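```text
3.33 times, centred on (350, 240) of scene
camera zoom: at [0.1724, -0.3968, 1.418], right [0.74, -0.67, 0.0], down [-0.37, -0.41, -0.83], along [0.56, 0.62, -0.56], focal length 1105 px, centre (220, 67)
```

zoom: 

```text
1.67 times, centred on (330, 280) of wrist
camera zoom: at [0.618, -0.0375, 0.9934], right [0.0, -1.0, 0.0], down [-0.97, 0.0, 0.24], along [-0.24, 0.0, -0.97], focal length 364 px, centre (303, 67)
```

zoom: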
————
# SET EXERCISE
Copy out every line of the listing that contains the string "times".

# OUTPUT BELOW
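3.33 times, centred on (350, 240) of scene
1.67 times, centred on (330, 280) of wrist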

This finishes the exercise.